Talking about diversity means going beyond race and ethnicity to include such things as different worldviews, gender and socio-economic status, Loew said.

However, despite the historical discrepancies involved with Thanksgiving, Loew said it still celebrates some of the same things those at the first Thanksgiving celebrated.

“It’s always been a holiday that celebrates the harvest, family and friends,” Loew said.

It is in the spirit of these traditions that UW students head home for the holidays, hoping to catch up with family, eat good food and just relax.

UW freshman Bridget O’Brien said her Thanksgiving traditions include eating dinner with her family and watching football.

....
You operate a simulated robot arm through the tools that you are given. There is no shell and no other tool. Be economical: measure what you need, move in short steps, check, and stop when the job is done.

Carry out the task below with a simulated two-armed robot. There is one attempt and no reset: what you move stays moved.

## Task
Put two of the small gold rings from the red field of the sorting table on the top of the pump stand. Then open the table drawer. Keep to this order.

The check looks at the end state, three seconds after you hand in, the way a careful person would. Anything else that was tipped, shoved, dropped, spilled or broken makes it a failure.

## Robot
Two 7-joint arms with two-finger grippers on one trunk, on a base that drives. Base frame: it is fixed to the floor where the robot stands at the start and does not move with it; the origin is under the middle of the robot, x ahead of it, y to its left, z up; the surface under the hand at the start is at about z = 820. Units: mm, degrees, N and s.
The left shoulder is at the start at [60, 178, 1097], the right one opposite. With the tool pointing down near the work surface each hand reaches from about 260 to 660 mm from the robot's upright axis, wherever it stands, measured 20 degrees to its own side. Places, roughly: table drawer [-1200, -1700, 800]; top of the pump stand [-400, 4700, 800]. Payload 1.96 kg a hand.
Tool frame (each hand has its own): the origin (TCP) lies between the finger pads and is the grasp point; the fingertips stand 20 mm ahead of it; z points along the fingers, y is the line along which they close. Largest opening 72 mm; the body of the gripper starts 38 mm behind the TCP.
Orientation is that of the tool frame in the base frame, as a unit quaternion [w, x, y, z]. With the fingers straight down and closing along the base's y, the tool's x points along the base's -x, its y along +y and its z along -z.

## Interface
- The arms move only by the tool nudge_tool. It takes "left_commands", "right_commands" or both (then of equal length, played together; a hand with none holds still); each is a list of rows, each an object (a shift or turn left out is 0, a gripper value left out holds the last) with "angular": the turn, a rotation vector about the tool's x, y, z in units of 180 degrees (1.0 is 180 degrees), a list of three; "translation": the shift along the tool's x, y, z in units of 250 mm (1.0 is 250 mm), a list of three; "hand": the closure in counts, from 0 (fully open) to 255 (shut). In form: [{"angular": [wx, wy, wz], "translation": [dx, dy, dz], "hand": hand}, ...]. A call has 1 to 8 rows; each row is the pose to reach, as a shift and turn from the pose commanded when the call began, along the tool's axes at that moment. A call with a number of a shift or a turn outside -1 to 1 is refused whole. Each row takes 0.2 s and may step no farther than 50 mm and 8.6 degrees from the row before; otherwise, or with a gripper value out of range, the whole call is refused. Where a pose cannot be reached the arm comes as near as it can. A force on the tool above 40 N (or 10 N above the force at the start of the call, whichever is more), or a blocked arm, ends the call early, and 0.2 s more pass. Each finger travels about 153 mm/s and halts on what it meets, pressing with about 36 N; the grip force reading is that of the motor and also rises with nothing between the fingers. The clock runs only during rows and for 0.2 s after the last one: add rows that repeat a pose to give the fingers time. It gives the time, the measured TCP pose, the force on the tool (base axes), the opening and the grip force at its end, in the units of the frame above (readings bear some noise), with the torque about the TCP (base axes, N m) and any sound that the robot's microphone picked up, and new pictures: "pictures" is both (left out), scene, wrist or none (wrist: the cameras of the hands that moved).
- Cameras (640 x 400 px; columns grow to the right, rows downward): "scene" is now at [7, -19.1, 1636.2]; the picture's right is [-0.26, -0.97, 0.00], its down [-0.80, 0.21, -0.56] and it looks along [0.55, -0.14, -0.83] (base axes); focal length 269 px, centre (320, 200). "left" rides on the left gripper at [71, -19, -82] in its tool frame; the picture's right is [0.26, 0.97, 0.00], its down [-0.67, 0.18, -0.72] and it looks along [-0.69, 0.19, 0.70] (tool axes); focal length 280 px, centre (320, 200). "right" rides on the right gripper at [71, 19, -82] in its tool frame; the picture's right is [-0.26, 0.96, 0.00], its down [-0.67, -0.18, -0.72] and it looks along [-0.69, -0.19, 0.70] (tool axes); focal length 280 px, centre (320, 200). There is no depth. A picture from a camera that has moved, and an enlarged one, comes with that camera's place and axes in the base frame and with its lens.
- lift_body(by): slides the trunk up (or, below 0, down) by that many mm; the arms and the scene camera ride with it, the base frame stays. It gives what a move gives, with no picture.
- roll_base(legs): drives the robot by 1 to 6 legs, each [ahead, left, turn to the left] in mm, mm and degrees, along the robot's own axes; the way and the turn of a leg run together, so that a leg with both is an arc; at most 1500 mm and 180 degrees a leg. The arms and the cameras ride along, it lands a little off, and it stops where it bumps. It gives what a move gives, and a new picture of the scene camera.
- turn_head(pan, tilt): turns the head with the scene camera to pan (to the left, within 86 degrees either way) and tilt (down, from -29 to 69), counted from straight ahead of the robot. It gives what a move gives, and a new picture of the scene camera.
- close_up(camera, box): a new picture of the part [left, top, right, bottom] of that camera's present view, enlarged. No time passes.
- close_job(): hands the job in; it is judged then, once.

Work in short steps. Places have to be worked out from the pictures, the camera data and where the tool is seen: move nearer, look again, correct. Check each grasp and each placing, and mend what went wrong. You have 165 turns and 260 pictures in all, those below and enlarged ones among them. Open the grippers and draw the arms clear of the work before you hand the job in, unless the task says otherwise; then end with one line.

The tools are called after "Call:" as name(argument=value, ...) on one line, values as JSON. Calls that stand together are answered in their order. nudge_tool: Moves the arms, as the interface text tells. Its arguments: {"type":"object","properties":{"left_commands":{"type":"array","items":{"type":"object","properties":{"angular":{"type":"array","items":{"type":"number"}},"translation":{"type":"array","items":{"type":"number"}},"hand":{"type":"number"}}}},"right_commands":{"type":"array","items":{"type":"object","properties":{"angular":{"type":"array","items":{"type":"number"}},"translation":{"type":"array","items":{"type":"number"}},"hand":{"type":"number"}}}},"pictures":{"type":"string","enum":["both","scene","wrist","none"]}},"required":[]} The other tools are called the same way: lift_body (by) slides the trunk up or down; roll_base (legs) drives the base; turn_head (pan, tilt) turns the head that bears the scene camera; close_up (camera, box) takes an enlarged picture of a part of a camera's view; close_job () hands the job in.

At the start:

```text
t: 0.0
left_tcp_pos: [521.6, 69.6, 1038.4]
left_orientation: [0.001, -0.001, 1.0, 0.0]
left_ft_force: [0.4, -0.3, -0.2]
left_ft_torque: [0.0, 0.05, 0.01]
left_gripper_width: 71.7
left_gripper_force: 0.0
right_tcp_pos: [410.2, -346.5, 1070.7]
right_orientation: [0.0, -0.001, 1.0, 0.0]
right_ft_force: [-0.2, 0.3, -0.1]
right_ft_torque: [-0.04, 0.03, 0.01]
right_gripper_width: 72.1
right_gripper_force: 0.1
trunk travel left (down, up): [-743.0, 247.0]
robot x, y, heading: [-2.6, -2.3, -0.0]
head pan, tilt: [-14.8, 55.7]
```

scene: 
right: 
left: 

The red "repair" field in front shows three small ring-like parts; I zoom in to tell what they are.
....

This year, rather than join her extended family, the holiday will only include her nuclear family. O’Brien said as she has grown up watching football has become more important than watching parades.

Also gathering in a smaller group is UW junior Becky Kovalaske, who said her extended family has not met in such a large group since her grandmother passed away.

She still looks forward to going home for Thanksgiving dinner with her family, though, and also for having time off school.

Kovalaske said despite the years since the first Thanksgiving, it is still a family-oriented holiday.

“It’s a celebration and an excuse to see all your family… it’s good,” Kovalaske said.

The food is what UW freshman Billy Garcia said he looks forward to most, even though “it’s nothing out of the ordinary” such as turkey, mashed potatoes, stuffing and sweet potato casserole with little marshmallows on top.

Garcia’s Thanksgiving has changed in that the food has gotten better each year, thanks to the culinary skills of his mother and aunt. His family continues to grow, which also makes the holiday special.